Q: Appropriate method for spin population

Greetings,

I want to get a spin population of radical cations.

Once I relied on Mulliken spin population,
but some article says, Mulliken spin population is not very reliable.

So, I found another ways in manual; Löwdin and Hirshfeld and NBO.

My molecule has no experimental value to refer to,
so there is no way to determine which method fits better.

My molecule has no experimental value to refer to, so there is no way to determine which method fits better.
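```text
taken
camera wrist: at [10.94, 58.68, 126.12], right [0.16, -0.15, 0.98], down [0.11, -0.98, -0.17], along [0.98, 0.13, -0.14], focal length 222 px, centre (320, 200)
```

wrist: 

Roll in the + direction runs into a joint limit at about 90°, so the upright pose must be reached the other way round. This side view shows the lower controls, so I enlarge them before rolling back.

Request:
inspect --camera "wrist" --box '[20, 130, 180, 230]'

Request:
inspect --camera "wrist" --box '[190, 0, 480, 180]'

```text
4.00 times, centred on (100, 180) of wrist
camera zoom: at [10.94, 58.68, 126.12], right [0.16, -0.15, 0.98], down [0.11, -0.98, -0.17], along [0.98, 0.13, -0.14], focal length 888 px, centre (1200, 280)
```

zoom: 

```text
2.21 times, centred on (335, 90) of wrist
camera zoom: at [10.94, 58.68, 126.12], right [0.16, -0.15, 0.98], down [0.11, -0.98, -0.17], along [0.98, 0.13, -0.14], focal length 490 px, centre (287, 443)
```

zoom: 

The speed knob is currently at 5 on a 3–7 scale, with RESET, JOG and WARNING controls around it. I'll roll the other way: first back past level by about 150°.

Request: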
I would appreciate it if you could tell me the proper calculation method under general condition.

Thanks

I think Mulliken can be fine provided you’re aware of the fact that the numbers vary strongly with basis set and the most reliable values are probably those obtained in small basis sets lacking diffuse functions, e.g., 6-31G*. We used it here, precisely for spin populations, because it’s easy (and because we wanted to make contact with some previous work):

Hirshfeld charges are likely to be much more stable with respect to basis sets and the algorithm somehow feels more physical (space is weighted and assigned to atoms based on superposition of atomic densities), although it can be proved that these charges give you the least change with respect to free-atom charges. See Section II of this paper for some references:
https://doi.org/10.1021/acs.jpca.0c11356
The only way to “see” the spin per se is to compute something observable like an ESR spectrum, these charges are just models but they can be useful for comparing how the spin charge changes as a function of molecular structure (e.g., for a series of related compounds or the same molecule at different geometries).

By the way, were you able to get spin charges out of Q-Chem?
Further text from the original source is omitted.